>> Begin Supplied material

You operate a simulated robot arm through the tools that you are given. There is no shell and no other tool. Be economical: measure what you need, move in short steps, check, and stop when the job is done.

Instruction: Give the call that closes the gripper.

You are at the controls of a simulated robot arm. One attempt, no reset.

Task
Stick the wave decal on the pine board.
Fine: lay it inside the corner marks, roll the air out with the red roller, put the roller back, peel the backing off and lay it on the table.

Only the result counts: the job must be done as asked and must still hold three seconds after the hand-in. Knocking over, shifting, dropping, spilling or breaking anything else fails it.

>> End Supplied material

— Your instructions —
Using the listing above, reproduce each line without omission.

— Answer in full —
You operate a simulated robot arm through the tools that you are given. There is no shell and no other tool. Be economical: measure what you need, move in short steps, check, and stop when the job is done.

Instruction: Give the call that closes the gripper.

You are at the controls of a simulated robot arm. One attempt, no reset.

Task
Stick the wave decal on the pine board.
Fine: lay it inside the corner marks, roll the air out with the red roller, put the roller back, peel the backing off and lay it on the table.

Only the result counts: the job must be done as asked and must still hold three seconds after the hand-in. Knocking over, shifting, dropping, spilling or breaking anything else fails it.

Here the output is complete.